* SUPPLIED INFORMATION:
╭──

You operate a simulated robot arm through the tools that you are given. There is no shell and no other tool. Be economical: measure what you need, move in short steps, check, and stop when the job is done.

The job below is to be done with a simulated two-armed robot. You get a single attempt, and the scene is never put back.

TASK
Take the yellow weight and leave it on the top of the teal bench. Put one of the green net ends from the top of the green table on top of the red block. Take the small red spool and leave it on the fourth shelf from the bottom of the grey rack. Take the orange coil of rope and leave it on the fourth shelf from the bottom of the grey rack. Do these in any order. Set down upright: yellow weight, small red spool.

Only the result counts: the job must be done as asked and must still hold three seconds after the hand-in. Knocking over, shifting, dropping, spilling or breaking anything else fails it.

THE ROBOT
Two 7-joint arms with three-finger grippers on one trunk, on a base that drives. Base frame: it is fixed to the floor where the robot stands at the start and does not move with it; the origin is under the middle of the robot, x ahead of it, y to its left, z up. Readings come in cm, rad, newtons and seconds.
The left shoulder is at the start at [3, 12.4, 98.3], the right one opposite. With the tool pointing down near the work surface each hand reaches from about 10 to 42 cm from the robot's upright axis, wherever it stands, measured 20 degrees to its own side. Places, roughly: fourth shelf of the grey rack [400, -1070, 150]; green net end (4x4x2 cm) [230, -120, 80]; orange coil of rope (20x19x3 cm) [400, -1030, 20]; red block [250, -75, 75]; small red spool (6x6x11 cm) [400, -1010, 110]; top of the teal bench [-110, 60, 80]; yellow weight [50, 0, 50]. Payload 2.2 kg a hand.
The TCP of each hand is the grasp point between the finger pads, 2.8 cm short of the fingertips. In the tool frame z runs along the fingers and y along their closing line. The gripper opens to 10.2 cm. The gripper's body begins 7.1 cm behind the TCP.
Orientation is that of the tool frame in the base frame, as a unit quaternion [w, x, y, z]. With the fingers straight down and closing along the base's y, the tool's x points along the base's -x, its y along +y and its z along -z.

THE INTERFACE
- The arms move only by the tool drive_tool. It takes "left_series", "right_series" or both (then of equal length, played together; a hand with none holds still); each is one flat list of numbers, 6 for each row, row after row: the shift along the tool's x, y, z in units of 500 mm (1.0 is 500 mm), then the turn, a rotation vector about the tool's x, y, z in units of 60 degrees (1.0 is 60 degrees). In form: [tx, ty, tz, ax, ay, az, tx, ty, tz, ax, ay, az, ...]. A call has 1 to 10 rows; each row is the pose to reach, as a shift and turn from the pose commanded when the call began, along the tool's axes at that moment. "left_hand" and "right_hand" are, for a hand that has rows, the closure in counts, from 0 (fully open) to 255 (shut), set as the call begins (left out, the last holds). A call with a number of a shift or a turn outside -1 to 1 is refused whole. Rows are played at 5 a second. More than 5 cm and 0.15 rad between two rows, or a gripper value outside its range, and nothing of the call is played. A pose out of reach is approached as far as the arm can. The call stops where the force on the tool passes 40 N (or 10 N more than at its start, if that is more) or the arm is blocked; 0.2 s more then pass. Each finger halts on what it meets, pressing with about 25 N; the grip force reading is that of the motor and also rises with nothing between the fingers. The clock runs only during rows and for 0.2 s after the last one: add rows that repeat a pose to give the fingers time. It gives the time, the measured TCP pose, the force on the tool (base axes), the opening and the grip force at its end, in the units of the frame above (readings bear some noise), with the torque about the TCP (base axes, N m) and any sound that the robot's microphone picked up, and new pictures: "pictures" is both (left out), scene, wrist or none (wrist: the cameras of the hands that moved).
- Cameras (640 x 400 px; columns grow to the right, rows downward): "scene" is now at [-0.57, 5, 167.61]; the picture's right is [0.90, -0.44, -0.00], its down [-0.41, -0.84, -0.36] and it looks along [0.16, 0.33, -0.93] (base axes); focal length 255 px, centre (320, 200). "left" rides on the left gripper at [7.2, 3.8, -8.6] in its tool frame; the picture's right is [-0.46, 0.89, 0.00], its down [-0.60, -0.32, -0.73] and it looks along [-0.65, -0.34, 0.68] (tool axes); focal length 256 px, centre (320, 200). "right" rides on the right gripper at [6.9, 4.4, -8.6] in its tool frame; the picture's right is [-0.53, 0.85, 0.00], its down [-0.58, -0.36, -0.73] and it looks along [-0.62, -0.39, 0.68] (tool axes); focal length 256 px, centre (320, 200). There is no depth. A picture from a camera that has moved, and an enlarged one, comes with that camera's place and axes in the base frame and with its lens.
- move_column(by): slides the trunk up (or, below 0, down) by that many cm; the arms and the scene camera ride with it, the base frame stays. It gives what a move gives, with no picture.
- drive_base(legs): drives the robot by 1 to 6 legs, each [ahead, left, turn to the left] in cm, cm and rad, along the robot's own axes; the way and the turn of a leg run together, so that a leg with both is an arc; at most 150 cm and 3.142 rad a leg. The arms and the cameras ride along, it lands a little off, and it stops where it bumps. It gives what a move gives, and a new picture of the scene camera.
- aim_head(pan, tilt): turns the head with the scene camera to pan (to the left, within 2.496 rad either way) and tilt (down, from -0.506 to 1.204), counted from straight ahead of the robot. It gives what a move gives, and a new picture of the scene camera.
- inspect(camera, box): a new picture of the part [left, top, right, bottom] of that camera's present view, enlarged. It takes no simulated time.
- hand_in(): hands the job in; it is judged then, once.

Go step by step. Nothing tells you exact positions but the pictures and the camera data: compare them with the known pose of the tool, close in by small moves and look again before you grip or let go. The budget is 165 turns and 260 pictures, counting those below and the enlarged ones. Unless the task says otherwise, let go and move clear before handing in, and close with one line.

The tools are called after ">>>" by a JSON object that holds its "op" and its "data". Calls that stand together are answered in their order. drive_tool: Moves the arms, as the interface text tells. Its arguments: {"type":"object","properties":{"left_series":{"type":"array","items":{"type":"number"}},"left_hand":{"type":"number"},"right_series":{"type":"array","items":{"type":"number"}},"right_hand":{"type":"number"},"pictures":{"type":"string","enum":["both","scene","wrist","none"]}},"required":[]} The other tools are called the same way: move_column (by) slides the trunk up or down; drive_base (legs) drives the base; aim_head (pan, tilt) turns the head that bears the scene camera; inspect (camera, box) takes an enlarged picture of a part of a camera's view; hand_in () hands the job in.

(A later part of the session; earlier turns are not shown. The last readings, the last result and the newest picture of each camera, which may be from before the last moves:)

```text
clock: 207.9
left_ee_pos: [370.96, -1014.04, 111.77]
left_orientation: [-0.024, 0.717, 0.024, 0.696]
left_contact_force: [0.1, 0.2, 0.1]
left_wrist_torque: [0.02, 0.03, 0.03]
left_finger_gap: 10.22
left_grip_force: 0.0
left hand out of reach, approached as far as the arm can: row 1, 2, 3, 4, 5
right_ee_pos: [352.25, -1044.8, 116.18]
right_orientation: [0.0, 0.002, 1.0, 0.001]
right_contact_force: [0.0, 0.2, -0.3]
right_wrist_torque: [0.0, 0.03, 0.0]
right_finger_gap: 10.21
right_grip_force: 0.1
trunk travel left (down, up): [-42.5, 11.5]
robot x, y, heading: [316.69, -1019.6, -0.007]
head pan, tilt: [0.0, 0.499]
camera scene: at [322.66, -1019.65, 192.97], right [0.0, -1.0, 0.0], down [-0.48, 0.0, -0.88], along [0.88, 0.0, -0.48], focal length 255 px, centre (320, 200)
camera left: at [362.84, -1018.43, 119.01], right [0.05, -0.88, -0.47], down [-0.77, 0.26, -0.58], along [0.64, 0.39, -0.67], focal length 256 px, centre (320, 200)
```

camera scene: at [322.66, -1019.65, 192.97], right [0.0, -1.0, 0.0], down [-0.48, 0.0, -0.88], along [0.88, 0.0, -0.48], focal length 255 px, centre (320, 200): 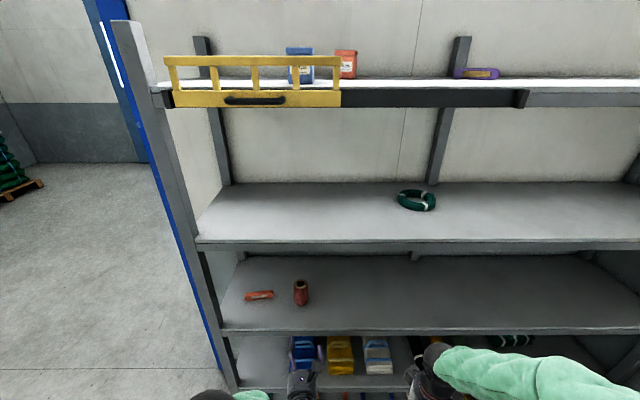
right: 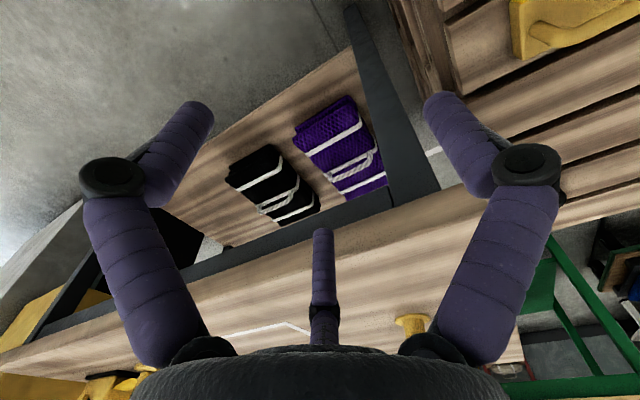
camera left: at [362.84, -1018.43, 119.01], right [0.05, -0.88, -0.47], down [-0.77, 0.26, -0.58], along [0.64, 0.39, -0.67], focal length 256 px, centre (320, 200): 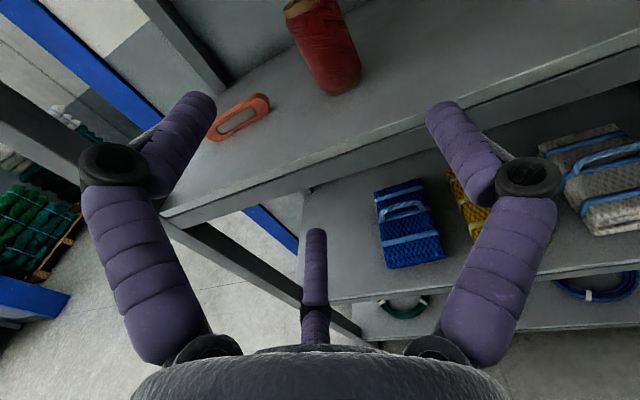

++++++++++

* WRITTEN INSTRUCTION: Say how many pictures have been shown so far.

╰──

* WRITTEN INSTRUCTION: Your answer is an exact quotation from the text section: it starts at "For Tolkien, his" and ends at "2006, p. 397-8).".

* TEXT SECTION:
╭──

Tolkien the Religious Man

Tolkien the Religious Man

Tolkien was always very outspoken about his religion, proudly stressing his belonging to the Roman-Catholic rite. The importance of faith in his life and its effects on his writing has been explored, more so than in the writer’s biography by Humphrey Carpenter (2002), by Joseph Pearce in Tolkien, Man and Myth (1998)1. Further insight into how much it influenced certain aspects of his life can be gotten from Tolkien’s Letters (2006).

For Tolkien, his religion also had a special emotional significance, which few people were capable of understanding. His faith was the only immaterial heritage that his mother Mabel left him2. Born to a family of Anglicans, Methodists in particular, Mabel Tolkien became all the more attracted to the Roman-Catholic Church after her husband’s death, converting in 1900 and bringing with her also her sons, who at that time were 8 and 6 years old. Ronald received his First Communion three years later. The Tolkien boys too were originally baptized in the Anglican Church, and in his adult years, Ronald regarded his second name, John, to be his Christian name, preferring to be addressed with this among his colleagues, though his parents never thought about this implication on the occasion of his baptism (Tolkien, 2006, p. 397-8).

╰──

* EXERCISE RESPONSE:
For Tolkien, his religion also had a special emotional significance, which few people were capable of understanding. His faith was the only immaterial heritage that his mother Mabel left him2. Born to a family of Anglicans, Methodists in particular, Mabel Tolkien became all the more attracted to the Roman-Catholic Church after her husband’s death, converting in 1900 and bringing with her also her sons, who at that time were 8 and 6 years old. Ronald received his First Communion three years later. The Tolkien boys too were originally baptized in the Anglican Church, and in his adult years, Ronald regarded his second name, John, to be his Christian name, preferring to be addressed with this among his colleagues, though his parents never thought about this implication on the occasion of his baptism (Tolkien, 2006, p. 397-8).